§ **Exercise requirements**: Repeat, exactly and in full, the lines of the listing below, but without any pictures. The answer is a JSON array that holds each line as a string and skips blank lines.

_ _ _ _ _ _ _

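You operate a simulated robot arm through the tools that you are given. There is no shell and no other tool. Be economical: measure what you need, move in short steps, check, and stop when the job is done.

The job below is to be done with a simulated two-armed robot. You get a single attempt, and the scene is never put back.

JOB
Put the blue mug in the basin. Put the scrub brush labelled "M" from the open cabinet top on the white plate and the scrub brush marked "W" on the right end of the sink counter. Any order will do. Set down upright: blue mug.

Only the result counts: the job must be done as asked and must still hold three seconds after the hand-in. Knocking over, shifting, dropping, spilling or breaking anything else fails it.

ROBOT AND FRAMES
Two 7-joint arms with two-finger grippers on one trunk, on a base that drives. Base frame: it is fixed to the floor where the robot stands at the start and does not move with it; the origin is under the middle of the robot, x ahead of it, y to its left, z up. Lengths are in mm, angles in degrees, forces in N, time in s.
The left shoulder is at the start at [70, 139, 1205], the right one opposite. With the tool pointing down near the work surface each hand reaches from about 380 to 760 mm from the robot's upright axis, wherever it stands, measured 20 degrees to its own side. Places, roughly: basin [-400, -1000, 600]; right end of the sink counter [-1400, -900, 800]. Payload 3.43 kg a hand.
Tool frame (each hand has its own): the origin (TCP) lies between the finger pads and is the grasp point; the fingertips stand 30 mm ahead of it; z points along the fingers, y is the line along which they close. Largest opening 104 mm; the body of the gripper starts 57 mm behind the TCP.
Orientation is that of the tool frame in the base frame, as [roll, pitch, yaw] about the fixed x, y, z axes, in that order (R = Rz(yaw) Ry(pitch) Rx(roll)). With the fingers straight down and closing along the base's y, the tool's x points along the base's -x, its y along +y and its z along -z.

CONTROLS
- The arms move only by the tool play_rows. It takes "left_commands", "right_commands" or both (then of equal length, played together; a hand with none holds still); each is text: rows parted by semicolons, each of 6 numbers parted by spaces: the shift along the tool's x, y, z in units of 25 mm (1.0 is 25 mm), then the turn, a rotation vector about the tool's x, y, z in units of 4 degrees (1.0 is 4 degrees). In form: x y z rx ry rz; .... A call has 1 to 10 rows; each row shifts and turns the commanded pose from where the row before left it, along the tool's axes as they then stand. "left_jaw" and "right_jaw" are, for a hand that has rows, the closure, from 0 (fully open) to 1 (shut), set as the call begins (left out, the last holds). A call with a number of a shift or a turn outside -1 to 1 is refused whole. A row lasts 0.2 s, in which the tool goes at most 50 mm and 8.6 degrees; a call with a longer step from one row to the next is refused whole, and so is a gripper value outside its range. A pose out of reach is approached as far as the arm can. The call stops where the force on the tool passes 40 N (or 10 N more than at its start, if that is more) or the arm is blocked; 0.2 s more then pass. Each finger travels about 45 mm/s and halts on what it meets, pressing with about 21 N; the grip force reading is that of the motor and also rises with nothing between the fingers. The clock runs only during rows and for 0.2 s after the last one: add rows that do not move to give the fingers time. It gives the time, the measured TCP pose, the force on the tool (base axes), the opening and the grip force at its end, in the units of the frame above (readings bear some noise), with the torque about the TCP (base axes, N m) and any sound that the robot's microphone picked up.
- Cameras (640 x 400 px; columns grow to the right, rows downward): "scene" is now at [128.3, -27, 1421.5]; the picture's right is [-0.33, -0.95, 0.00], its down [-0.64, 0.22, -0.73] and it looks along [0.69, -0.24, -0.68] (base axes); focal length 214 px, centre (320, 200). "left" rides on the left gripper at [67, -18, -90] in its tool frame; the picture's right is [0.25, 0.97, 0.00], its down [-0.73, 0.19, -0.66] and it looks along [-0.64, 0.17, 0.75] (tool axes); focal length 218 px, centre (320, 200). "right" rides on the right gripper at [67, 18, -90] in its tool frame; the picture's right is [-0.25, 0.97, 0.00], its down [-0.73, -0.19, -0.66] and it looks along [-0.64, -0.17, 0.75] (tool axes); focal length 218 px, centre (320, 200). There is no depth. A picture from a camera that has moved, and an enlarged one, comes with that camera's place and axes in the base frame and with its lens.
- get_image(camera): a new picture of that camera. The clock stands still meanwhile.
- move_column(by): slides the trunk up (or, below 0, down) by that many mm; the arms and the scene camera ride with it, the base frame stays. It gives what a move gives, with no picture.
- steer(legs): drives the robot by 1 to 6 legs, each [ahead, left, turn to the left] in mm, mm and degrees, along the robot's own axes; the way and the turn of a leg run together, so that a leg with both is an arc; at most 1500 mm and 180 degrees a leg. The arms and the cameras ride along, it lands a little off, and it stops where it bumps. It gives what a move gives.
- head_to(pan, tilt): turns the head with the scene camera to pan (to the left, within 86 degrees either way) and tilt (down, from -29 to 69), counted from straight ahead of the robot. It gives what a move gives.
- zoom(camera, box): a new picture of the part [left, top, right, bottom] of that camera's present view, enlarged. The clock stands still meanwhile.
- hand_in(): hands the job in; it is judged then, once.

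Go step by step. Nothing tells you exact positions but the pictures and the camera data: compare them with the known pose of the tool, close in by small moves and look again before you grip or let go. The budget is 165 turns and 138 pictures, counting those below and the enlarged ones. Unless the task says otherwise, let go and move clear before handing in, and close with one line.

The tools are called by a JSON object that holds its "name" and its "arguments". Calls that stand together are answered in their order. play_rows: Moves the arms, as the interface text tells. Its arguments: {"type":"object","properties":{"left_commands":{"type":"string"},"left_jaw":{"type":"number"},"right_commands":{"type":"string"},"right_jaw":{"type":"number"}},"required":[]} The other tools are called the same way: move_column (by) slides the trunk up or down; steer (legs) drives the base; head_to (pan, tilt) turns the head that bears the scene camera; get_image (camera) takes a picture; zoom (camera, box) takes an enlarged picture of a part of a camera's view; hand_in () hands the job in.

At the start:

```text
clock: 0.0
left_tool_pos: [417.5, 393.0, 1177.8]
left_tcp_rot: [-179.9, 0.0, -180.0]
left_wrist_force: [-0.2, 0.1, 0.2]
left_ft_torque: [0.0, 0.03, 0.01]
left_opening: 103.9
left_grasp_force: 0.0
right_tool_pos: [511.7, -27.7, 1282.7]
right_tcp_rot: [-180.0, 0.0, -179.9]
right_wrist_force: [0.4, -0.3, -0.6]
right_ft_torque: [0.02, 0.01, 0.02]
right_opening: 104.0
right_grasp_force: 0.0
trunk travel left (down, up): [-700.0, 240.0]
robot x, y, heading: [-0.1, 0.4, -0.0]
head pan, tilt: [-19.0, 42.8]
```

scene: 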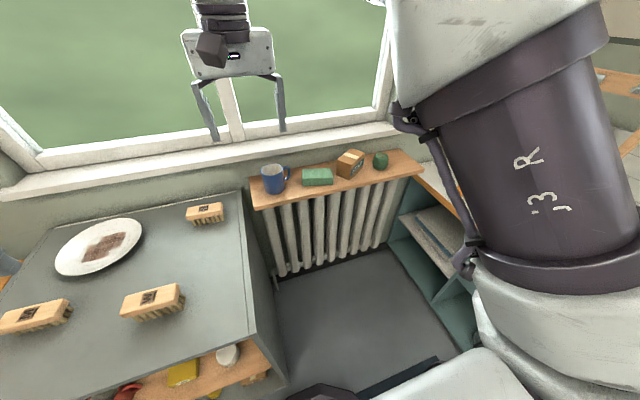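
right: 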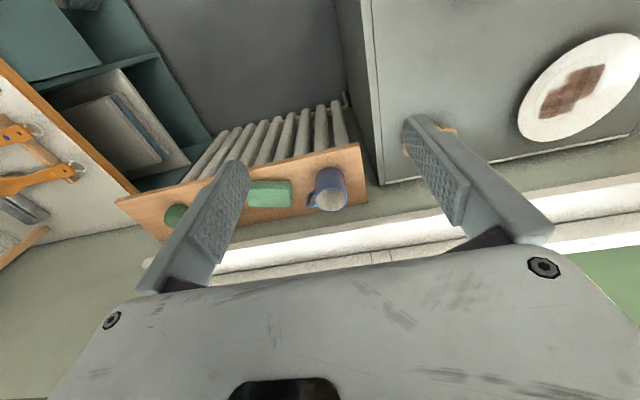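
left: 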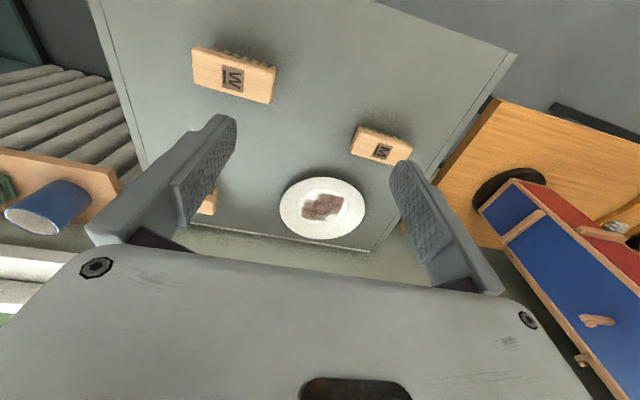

_ _ _ _ _ _ _

§ **Exercise result**:
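[
  "You operate a simulated robot arm through the tools that you are given. There is no shell and no other tool. Be economical: measure what you need, move in short steps, check, and stop when the job is done.",
  "The job below is to be done with a simulated two-armed robot. You get a single attempt, and the scene is never put back.",
  "JOB",
  "Put the blue mug in the basin. Put the scrub brush labelled \"M\" from the open cabinet top on the white plate and the scrub brush marked \"W\" on the right end of the sink counter. Any order will do. Set down upright: blue mug.",
  "Only the result counts: the job must be done as asked and must still hold three seconds after the hand-in. Knocking over, shifting, dropping, spilling or breaking anything else fails it.",
  "ROBOT AND FRAMES",
  "Two 7-joint arms with two-finger grippers on one trunk, on a base that drives. Base frame: it is fixed to the floor where the robot stands at the start and does not move with it; the origin is under the middle of the robot, x ahead of it, y to its left, z up. Lengths are in mm, angles in degrees, forces in N, time in s.",
  "The left shoulder is at the start at [70, 139, 1205], the right one opposite. With the tool pointing down near the work surface each hand reaches from about 380 to 760 mm from the robot's upright axis, wherever it stands, measured 20 degrees to its own side. Places, roughly: basin [-400, -1000, 600]; right end of the sink counter [-1400, -900, 800]. Payload 3.43 kg a hand.",
  "Tool frame (each hand has its own): the origin (TCP) lies between the finger pads and is the grasp point; the fingertips stand 30 mm ahead of it; z points along the fingers, y is the line along which they close. Largest opening 104 mm; the body of the gripper starts 57 mm behind the TCP.",
  "Orientation is that of the tool frame in the base frame, as [roll, pitch, yaw] about the fixed x, y, z axes, in that order (R = Rz(yaw) Ry(pitch) Rx(roll)). With the fingers straight down and closing along the base's y, the tool's x points along the base's -x, its y along +y and its z along -z.",
  "CONTROLS",
  "- The arms move only by the tool play_rows. It takes \"left_commands\", \"right_commands\" or both (then of equal length, played together; a hand with none holds still); each is text: rows parted by semicolons, each of 6 numbers parted by spaces: the shift along the tool's x, y, z in units of 25 mm (1.0 is 25 mm), then the turn, a rotation vector about the tool's x, y, z in units of 4 degrees (1.0 is 4 degrees). In form: x y z rx ry rz; .... A call has 1 to 10 rows; each row shifts and turns the commanded pose from where the row before left it, along the tool's axes as they then stand. \"left_jaw\" and \"right_jaw\" are, for a hand that has rows, the closure, from 0 (fully open) to 1 (shut), set as the call begins (left out, the last holds). A call with a number of a shift or a turn outside -1 to 1 is refused whole. A row lasts 0.2 s, in which the tool goes at most 50 mm and 8.6 degrees; a call with a longer step from one row to the next is refused whole, and so is a gripper value outside its range. A pose out of reach is approached as far as the arm can. The call stops where the force on the tool passes 40 N (or 10 N more than at its start, if that is more) or the arm is blocked; 0.2 s more then pass. Each finger travels about 45 mm/s and halts on what it meets, pressing with about 21 N; the grip force reading is that of the motor and also rises with nothing between the fingers. The clock runs only during rows and for 0.2 s after the last one: add rows that do not move to give the fingers time. It gives the time, the measured TCP pose, the force on the tool (base axes), the opening and the grip force at its end, in the units of the frame above (readings bear some noise), with the torque about the TCP (base axes, N m) and any sound that the robot's microphone picked up.",
  "- Cameras (640 x 400 px; columns grow to the right, rows downward): \"scene\" is now at [128.3, -27, 1421.5]; the picture's right is [-0.33, -0.95, 0.00], its down [-0.64, 0.22, -0.73] and it looks along [0.69, -0.24, -0.68] (base axes); focal length 214 px, centre (320, 200). \"left\" rides on the left gripper at [67, -18, -90] in its tool frame; the picture's right is [0.25, 0.97, 0.00], its down [-0.73, 0.19, -0.66] and it looks along [-0.64, 0.17, 0.75] (tool axes); focal length 218 px, centre (320, 200). \"right\" rides on the right gripper at [67, 18, -90] in its tool frame; the picture's right is [-0.25, 0.97, 0.00], its down [-0.73, -0.19, -0.66] and it looks along [-0.64, -0.17, 0.75] (tool axes); focal length 218 px, centre (320, 200). There is no depth. A picture from a camera that has moved, and an enlarged one, comes with that camera's place and axes in the base frame and with its lens.",
  "- get_image(camera): a new picture of that camera. The clock stands still meanwhile.",
  "- move_column(by): slides the trunk up (or, below 0, down) by that many mm; the arms and the scene camera ride with it, the base frame stays. It gives what a move gives, with no picture.",
  "- steer(legs): drives the robot by 1 to 6 legs, each [ahead, left, turn to the left] in mm, mm and degrees, along the robot's own axes; the way and the turn of a leg run together, so that a leg with both is an arc; at most 1500 mm and 180 degrees a leg. The arms and the cameras ride along, it lands a little off, and it stops where it bumps. It gives what a move gives.",
  "- head_to(pan, tilt): turns the head with the scene camera to pan (to the left, within 86 degrees either way) and tilt (down, from -29 to 69), counted from straight ahead of the robot. It gives what a move gives.",
  "- zoom(camera, box): a new picture of the part [left, top, right, bottom] of that camera's present view, enlarged. The clock stands still meanwhile.",
  "- hand_in(): hands the job in; it is judged then, once.",
  "Go step by step. Nothing tells you exact positions but the pictures and the camera data: compare them with the known pose of the tool, close in by small moves and look again before you grip or let go. The budget is 165 turns and 138 pictures, counting those below and the enlarged ones. Unless the task says otherwise, let go and move clear before handing in, and close with one line.",
  "The tools are called by a JSON object that holds its \"name\" and its \"arguments\". Calls that stand together are answered in their order. play_rows: Moves the arms, as the interface text tells. Its arguments: {\"type\":\"object\",\"properties\":{\"left_commands\":{\"type\":\"string\"},\"left_jaw\":{\"type\":\"number\"},\"right_commands\":{\"type\":\"string\"},\"right_jaw\":{\"type\":\"number\"}},\"required\":[]} The other tools are called the same way: move_column (by) slides the trunk up or down; steer (legs) drives the base; head_to (pan, tilt) turns the head that bears the scene camera; get_image (camera) takes a picture; zoom (camera, box) takes an enlarged picture of a part of a camera's view; hand_in () hands the job in.",
  "At the start:",
  "```text",
  "clock: 0.0",
  "left_tool_pos: [417.5, 393.0, 1177.8]",
  "left_tcp_rot: [-179.9, 0.0, -180.0]",
  "left_wrist_force: [-0.2, 0.1, 0.2]",
  "left_ft_torque: [0.0, 0.03, 0.01]",
  "left_opening: 103.9",
  "left_grasp_force: 0.0",
  "right_tool_pos: [511.7, -27.7, 1282.7]",
  "right_tcp_rot: [-180.0, 0.0, -179.9]",
  "right_wrist_force: [0.4, -0.3, -0.6]",
  "right_ft_torque: [0.02, 0.01, 0.02]",
  "right_opening: 104.0",
  "right_grasp_force: 0.0",
  "trunk travel left (down, up): [-700.0, 240.0]",
  "robot x, y, heading: [-0.1, 0.4, -0.0]",
  "head pan, tilt: [-19.0, 42.8]",
  "```",
  "scene: ",
  "right: ",
  "left: "
]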